### [Stated problem]
Reproduce every line in the listing that contains the word "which".

----- Record excerpts -----

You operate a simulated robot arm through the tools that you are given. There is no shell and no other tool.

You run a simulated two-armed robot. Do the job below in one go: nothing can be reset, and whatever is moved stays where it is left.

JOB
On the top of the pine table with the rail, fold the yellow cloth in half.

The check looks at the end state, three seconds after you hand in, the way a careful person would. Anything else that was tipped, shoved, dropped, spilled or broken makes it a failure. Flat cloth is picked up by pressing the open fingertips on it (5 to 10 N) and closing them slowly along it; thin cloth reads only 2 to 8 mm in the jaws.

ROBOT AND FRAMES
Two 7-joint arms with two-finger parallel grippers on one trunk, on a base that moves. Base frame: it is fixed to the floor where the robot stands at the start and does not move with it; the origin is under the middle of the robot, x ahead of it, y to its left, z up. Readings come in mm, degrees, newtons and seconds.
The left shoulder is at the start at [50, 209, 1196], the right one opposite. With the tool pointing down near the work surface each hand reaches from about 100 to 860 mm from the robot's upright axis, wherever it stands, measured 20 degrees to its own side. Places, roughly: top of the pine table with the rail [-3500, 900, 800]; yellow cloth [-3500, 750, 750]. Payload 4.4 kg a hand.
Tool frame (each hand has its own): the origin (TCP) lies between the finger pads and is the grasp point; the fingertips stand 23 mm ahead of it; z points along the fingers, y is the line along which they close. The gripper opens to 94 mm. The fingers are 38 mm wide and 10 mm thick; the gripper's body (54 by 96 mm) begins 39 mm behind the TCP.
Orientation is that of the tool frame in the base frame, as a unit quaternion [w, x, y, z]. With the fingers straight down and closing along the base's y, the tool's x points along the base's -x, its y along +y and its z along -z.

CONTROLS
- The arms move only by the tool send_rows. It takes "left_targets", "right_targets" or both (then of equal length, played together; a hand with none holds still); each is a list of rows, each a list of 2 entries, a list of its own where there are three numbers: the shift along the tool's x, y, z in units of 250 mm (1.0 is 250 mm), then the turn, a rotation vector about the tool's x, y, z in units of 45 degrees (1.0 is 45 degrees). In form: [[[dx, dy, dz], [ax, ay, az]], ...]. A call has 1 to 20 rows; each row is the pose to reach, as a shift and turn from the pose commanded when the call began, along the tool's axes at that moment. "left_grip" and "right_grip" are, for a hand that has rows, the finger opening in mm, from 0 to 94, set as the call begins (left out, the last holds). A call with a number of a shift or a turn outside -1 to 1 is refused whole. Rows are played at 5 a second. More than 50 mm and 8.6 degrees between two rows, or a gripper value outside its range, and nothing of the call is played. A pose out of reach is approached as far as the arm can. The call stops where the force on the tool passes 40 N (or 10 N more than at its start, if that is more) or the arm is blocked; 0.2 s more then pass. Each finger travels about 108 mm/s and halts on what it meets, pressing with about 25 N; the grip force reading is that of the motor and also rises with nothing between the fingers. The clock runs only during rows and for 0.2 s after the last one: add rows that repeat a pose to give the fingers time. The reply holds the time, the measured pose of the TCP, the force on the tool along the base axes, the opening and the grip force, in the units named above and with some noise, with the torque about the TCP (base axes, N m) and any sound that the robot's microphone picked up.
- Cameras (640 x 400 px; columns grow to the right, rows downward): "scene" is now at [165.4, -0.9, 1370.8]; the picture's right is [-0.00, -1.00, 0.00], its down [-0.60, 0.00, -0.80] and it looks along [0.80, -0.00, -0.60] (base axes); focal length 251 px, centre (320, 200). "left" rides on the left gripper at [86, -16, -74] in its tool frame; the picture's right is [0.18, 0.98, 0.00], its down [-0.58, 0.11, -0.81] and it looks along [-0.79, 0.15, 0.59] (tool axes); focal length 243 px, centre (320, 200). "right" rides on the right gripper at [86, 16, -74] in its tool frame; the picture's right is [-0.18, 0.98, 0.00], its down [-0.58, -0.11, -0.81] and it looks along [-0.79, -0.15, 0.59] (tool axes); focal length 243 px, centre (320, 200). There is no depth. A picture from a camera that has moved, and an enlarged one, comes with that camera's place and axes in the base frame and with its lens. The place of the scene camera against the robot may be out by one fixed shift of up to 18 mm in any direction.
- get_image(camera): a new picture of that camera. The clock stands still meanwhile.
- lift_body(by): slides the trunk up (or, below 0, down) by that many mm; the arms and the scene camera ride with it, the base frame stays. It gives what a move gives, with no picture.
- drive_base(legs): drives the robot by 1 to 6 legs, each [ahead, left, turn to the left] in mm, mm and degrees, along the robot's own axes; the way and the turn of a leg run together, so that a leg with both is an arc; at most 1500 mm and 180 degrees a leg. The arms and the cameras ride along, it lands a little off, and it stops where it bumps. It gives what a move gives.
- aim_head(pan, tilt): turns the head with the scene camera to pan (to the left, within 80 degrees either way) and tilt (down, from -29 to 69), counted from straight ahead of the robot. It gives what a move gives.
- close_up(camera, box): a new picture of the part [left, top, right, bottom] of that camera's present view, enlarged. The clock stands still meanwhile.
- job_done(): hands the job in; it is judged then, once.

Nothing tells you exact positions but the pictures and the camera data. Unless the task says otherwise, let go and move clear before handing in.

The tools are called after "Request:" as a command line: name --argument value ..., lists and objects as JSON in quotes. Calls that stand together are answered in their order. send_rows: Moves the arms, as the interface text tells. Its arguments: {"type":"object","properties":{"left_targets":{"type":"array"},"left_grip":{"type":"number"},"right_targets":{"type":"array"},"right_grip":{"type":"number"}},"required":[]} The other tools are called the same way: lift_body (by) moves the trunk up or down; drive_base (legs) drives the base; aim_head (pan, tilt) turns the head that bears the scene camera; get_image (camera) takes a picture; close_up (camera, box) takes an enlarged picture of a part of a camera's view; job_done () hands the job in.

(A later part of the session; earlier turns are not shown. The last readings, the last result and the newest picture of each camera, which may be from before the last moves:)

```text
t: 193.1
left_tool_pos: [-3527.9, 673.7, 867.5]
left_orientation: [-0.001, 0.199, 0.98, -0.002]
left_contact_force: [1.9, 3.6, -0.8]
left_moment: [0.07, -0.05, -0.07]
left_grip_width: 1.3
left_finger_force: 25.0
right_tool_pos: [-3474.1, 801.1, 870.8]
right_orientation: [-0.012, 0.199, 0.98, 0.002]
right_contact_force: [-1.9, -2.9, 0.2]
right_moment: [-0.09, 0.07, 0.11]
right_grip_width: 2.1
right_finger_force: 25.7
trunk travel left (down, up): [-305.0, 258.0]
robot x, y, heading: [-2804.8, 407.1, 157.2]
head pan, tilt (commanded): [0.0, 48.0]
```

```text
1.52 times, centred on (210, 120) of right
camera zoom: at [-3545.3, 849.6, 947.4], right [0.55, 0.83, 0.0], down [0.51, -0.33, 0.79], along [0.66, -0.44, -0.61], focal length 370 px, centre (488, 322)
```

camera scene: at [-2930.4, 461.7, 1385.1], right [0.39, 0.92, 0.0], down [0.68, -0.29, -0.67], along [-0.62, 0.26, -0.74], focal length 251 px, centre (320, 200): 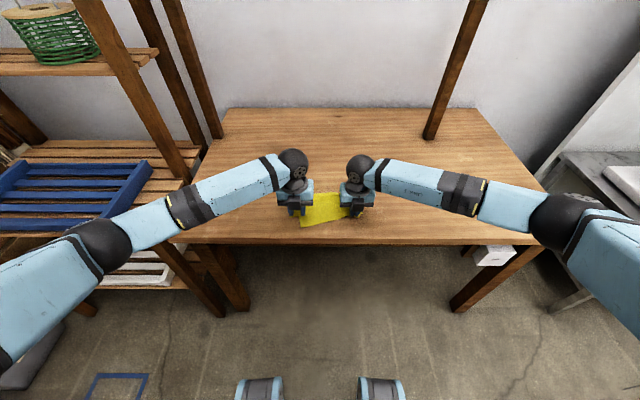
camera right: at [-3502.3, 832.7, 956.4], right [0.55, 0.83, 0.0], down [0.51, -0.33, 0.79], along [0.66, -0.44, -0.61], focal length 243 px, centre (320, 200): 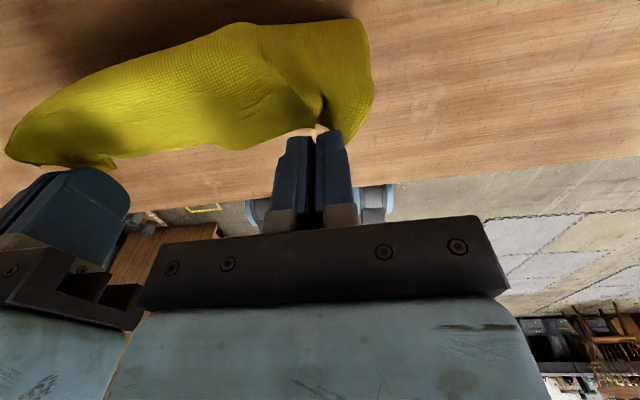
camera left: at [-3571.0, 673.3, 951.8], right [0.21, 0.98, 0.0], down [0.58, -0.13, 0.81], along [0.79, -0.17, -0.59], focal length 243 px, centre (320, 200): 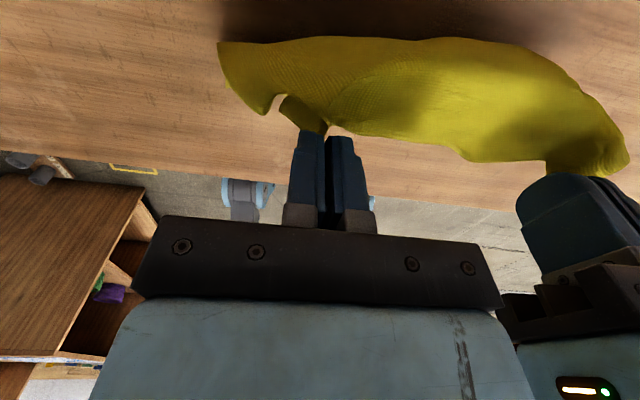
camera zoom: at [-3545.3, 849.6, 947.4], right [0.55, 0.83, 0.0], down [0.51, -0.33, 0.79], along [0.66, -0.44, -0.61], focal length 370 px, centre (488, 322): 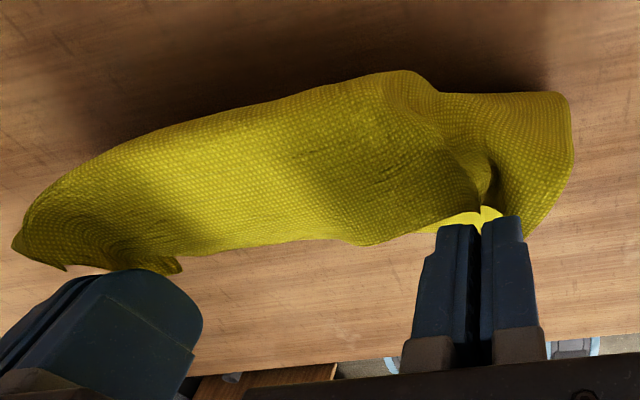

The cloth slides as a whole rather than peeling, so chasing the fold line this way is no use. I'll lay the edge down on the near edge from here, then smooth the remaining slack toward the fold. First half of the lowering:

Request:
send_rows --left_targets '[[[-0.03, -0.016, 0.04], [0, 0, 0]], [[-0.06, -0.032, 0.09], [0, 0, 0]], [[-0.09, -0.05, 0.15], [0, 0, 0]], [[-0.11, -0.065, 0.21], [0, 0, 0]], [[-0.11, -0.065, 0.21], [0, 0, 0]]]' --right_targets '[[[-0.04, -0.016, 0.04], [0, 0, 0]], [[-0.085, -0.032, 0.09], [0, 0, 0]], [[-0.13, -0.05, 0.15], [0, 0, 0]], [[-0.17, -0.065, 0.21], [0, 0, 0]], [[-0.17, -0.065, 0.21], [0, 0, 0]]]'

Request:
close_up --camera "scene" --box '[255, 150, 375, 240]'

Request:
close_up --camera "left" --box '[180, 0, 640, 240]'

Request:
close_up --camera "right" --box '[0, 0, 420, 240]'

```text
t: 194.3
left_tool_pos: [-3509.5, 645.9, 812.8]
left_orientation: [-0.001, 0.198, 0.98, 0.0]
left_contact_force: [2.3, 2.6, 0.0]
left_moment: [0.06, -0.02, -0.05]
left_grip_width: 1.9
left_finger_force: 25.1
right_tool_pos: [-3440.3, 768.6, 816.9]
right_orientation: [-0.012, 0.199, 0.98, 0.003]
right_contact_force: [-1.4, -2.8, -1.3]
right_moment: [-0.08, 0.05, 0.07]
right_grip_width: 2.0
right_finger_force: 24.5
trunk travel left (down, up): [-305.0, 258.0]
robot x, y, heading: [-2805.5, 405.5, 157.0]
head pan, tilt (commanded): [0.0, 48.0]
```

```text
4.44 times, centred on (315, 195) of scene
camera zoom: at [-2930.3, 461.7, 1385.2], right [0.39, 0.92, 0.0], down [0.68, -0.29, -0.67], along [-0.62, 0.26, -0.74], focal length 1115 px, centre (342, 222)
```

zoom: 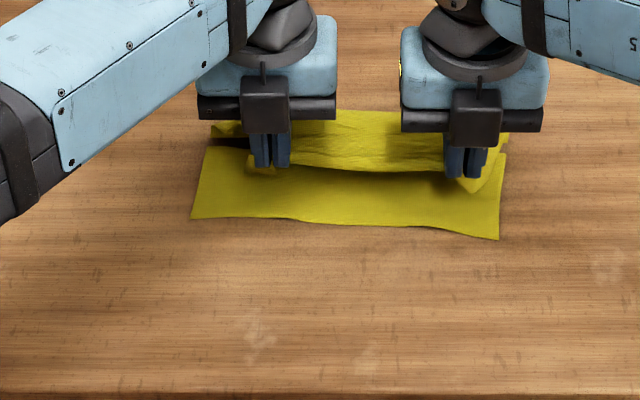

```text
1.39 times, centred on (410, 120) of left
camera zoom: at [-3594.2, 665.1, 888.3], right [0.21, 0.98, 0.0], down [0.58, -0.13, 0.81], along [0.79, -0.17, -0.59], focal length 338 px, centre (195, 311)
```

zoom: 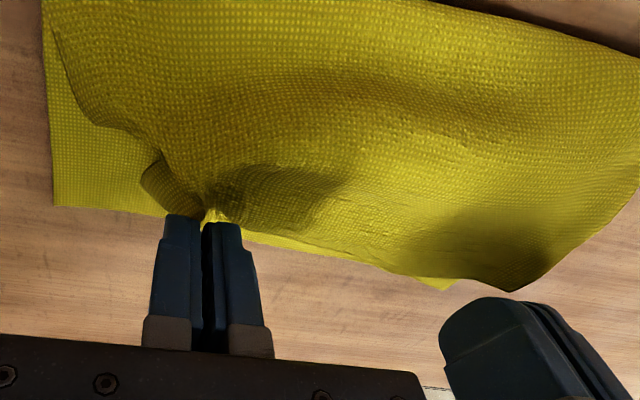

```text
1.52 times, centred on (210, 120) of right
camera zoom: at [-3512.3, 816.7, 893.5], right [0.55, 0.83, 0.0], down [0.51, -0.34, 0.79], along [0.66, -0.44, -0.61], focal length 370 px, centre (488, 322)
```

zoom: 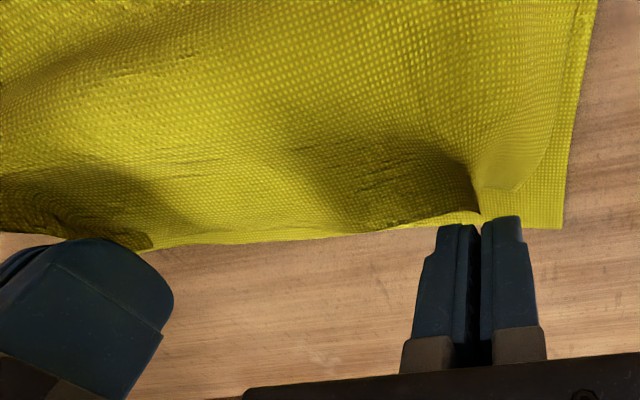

-----
----- Record excerpts -----

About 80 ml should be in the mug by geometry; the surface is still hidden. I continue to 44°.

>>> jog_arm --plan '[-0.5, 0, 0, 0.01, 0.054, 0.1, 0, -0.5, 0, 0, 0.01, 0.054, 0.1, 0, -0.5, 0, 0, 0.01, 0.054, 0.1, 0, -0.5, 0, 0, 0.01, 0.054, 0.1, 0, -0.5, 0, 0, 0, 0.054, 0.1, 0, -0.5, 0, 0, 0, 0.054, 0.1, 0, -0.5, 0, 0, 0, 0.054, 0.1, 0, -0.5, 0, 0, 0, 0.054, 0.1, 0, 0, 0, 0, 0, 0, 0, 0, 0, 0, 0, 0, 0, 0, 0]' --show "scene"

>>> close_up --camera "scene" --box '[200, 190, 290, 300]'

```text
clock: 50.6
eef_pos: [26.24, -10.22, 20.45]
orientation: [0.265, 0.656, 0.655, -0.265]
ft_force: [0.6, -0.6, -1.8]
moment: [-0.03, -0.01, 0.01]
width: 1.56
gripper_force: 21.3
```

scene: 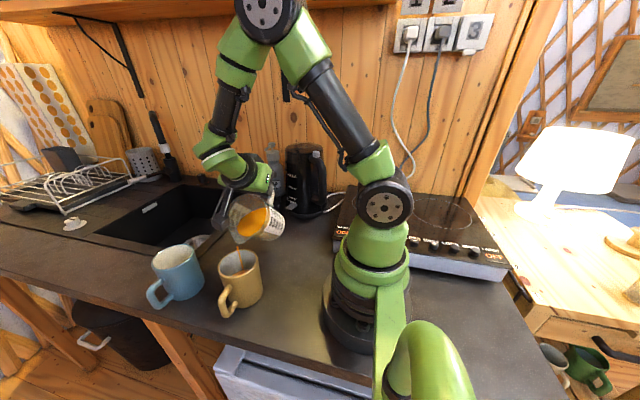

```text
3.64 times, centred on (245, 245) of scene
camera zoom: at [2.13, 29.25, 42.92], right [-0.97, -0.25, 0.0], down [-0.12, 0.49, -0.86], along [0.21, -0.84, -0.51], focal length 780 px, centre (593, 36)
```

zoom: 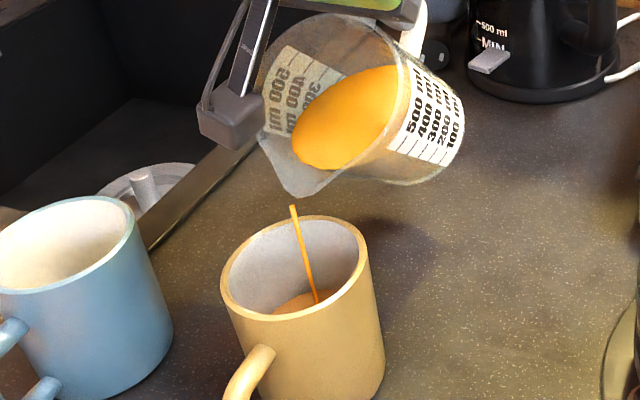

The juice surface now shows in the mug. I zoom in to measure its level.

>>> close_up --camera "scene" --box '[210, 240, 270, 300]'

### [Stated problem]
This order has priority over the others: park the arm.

-----

### [Correct result]
Tool frame (each hand has its own): the origin (TCP) lies between the finger pads and is the grasp point; the fingertips stand 23 mm ahead of it; z points along the fingers, y is the line along which they close. The gripper opens to 94 mm. The fingers are 38 mm wide and 10 mm thick; the gripper's body (54 by 96 mm) begins 39 mm behind the TCP.
(A later part of the session; earlier turns are not shown. The last readings, the last result and the newest picture of each camera, which may be from before the last moves:)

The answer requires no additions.